Noor’s black lime Tofu


Serving Size:
Time:
Difficulty:

Ingredients

  • 1 tbsp apple cider vinegar
  • 2 tsp caster sugar
  • 1 small red onion, thinly sliced into rounds on a mandolin, if you have one, or by hand (60g)
  • 600 ml sunflower oil, for deep-frying
  • 2 blocks of extra-firm tofu (560 g), patted dry and cut into 2 cm cubes
  • 2 tbsp cornflour
  • 2 onions (300 g), roughly chopped
  • 6 garlic cloves, roughly chopped
  • 60 ml olive oil
  • 2 tsp cumin seeds, roughly crushed in a pestle and mortar
  • 10 g black lime powder
  • 2 tbsp tomato paste
  • 20 g parsley, roughly chopped
  • 250 g baby spinach
  • salt and black pepper

Directions

  1. Put the vinegar, 1 teaspoon of sugar, the red onion and ⅛ teaspoon of salt into a small bowl and mix well to combine. Set aside to pickle while you continue with the rest.
  2. Heat the sunflower oil in a medium high-sided sauté pan on a medium-high heat. Toss the tofu in a bowl with the cornflour until well coated. Once hot, fry the tofu (in two batches) until crispy and lightly browned, about 6 minutes per batch, then transfer to a plate lined with kitchen paper and set aside.
  3. While the tofu is frying, prepare the sauce. Put the onions and garlic into a food processor and pulse a few times until very finely minced but not puréed. Put the olive oil into a large sauté pan on a medium-high heat. Add the onion mixture and cook, stirring occasionally, until softened and lightly browned, about 10 minutes. Add the cumin, black lime powder and tomato paste and cook for 1 minute more.

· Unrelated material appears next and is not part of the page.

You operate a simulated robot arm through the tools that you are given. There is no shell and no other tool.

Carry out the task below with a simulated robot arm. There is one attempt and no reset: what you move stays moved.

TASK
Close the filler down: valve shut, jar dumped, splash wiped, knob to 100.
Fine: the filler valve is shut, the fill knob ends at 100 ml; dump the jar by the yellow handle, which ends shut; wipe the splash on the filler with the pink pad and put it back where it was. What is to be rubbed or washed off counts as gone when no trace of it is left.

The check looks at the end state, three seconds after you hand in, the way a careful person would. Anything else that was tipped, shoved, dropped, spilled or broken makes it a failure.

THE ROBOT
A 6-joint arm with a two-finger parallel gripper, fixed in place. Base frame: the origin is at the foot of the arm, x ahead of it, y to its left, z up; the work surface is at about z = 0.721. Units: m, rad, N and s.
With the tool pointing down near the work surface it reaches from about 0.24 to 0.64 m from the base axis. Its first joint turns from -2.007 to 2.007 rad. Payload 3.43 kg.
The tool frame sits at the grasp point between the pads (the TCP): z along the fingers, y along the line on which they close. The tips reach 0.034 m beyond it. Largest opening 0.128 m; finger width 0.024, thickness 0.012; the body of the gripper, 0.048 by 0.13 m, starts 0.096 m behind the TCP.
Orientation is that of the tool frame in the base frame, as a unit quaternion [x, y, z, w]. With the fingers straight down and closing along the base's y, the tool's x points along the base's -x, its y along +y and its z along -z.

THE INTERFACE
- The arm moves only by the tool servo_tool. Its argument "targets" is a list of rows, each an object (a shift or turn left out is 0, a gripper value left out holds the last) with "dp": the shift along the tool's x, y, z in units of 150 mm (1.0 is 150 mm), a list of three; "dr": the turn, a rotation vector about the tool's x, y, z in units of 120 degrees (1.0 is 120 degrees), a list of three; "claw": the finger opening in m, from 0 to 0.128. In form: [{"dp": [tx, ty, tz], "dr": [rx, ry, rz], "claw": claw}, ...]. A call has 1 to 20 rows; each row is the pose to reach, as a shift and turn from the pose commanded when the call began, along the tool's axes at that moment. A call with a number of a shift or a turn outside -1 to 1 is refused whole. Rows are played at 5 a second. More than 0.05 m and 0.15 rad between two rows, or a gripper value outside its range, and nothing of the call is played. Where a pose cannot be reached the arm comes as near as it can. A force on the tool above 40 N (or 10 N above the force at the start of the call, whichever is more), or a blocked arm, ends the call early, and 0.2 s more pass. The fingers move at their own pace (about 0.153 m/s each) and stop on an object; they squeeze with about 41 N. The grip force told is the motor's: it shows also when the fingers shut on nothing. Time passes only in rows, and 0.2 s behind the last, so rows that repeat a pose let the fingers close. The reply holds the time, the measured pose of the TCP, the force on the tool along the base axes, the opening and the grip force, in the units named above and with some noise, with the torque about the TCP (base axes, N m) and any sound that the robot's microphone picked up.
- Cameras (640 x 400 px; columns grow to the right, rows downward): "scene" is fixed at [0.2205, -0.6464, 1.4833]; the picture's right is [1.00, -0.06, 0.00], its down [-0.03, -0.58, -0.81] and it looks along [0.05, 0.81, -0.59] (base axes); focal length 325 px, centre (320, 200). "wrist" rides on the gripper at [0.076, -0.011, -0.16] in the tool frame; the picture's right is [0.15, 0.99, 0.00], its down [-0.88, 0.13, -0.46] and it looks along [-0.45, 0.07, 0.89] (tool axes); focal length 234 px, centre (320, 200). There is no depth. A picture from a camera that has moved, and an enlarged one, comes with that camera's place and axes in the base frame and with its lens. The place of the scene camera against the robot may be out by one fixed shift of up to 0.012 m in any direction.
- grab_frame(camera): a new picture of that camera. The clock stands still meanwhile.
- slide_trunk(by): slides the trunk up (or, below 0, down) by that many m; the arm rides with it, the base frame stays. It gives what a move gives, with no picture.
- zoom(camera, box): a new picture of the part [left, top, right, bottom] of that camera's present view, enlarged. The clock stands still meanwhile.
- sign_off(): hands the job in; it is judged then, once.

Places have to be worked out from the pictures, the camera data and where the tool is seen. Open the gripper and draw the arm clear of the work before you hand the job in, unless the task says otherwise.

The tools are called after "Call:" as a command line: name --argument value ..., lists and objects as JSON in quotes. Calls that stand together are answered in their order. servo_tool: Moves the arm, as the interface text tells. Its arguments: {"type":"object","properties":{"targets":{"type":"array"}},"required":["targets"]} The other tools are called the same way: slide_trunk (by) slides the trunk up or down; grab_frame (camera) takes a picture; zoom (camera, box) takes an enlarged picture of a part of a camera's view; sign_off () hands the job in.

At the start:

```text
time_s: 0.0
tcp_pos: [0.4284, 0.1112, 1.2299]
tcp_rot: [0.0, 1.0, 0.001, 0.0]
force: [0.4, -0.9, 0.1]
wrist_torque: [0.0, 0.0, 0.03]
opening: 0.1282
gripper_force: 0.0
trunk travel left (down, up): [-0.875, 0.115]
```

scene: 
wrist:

Add 400 ml of water, the remaining 1 teaspoon of sugar, 1¼ teaspoons of salt and a generous grind of pepper. Bring to a simmer and cook for 6 minutes, stirring occasionally, until thick and rich. Add the crispy tofu, parsley and another grind of pepper and stir to coat. Add the spinach in increments, stirring until just wilted, about 3 minutes.
  4. To serve, transfer the mixture to a shallow serving platter and top with the pickled red onion (or serve straight from the pan).